When government adds to investment as a result of fiscal stimulus or directed monetary expansion (like buying mortgage-backed securities, student loans, etc) it does not act as a super-entrepreneur who is trying to determine the efficient and sustainable direction of resources, including the allocation of capital goods. It spends according to economically irrelevant criteria of job creation, propping up over-expanded sectors, and preventing politically painful adjustments.

Such spending is counterproductive in the medium to long term. It is also unsustainable (once the stimulus stops) since it is not consistent with the preferences of consumers-savers-investors.

These considerations tell us that government spending isn’t equally as good as private. To argue otherwise, I suggest, is a mark of basic economic error.

52 thoughts on “Is All Spending Created Equal?

  1. Guys: when you write that the government “spends according to… criteria of job creation,” that is my point. As far as creating employment is concerned, the government’s money is as good as anybody else’s.

    Since you grant my point, you can only claim that I am telling “poitically convenient” untruths by ripping what I wrote out of its proper context. My point was that just as boosts to private spending (in construction in the 2000s, in high-tech investment in the 1990s, in high-end consumption in the 1980s, et cetera) boosted production and employment, so boosts to government spending over the next several years are likely to boost production and employment and so cushion the rise in unemployment to unusually high levels that is now going on.

    Nobody is forcing you to quote me out of context. I wish you would stop. And I think it would be to your long-run benefit to stop.

  2. Wise man says, “Only a fool debates a liar.”

    Brad DeLong is a deeply dishonest man. He should be explosed as a man without character, not debated.

  3. One problem with government spending is that it isn’t doesn’t generate any tax revenue to pay down the debt. At some point, you have to move people off of tax funded payrolls, or we’ll never have a surplus again. If you want to spend government money, start building chip fabs- factories. VC fund 10 new car companies for 25B.

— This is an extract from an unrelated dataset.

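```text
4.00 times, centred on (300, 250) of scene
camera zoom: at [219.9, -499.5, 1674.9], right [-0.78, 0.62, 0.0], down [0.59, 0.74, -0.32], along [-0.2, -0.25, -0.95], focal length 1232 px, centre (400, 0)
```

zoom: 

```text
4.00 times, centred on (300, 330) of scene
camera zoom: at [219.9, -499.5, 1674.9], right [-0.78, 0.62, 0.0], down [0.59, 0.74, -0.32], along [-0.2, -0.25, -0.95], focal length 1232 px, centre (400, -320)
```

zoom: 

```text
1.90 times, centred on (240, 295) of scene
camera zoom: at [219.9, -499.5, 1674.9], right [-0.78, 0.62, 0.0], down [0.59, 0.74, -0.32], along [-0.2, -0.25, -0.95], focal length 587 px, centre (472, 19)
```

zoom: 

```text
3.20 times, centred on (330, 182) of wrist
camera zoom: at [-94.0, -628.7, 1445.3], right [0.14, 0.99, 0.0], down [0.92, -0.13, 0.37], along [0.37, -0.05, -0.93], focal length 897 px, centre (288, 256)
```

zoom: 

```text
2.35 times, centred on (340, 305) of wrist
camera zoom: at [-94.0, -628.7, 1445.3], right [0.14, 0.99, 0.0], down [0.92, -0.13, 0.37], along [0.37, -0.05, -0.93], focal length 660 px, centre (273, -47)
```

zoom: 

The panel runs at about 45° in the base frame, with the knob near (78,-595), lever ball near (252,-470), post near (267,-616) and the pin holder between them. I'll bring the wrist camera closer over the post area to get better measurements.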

  4. Wow. Has the distinction between a focus on meaningless aggregates and actually understanding how economies really behave at the micro level ever been more clear? DeLong’s snip of “economically irrelevant” gives away the whole game. He really does want to dig holes and fill them up again, with no concern whatsoever about the allocation of resources and whether such activities add to human wealth.

    You’re right Mario, Keynes was a way better economist than these guys.

  5. Debate? Heck, simply by not removing his post you’ve already shown more respect for him and for intellectual discourse than DeLong gives critics on his own blog.

  6. Brad,

    I have no desire to quote you out of context. We have plenty to disagree about honestly and genuinely — without creating artificial diasagreements. I did say:

    “So when DeLong, among others, says that government spending is as good as private in *restoring employment*…” (emphasis added) I thought I was making the point clear. I also provided the link so readers could see for themselves.

    What I think this misunderstanding (as I think it is) is due to is theoretical predispositions. When you think of “as good as” you think of aggregate employment of resources. Putting issues relating to crowding out aside for a moment, I have no doubt that government spending can create employment. However, when I think of “as good as” I think not of quantity but appropriateness of employment. So you can see why I immediately jumped to that issue.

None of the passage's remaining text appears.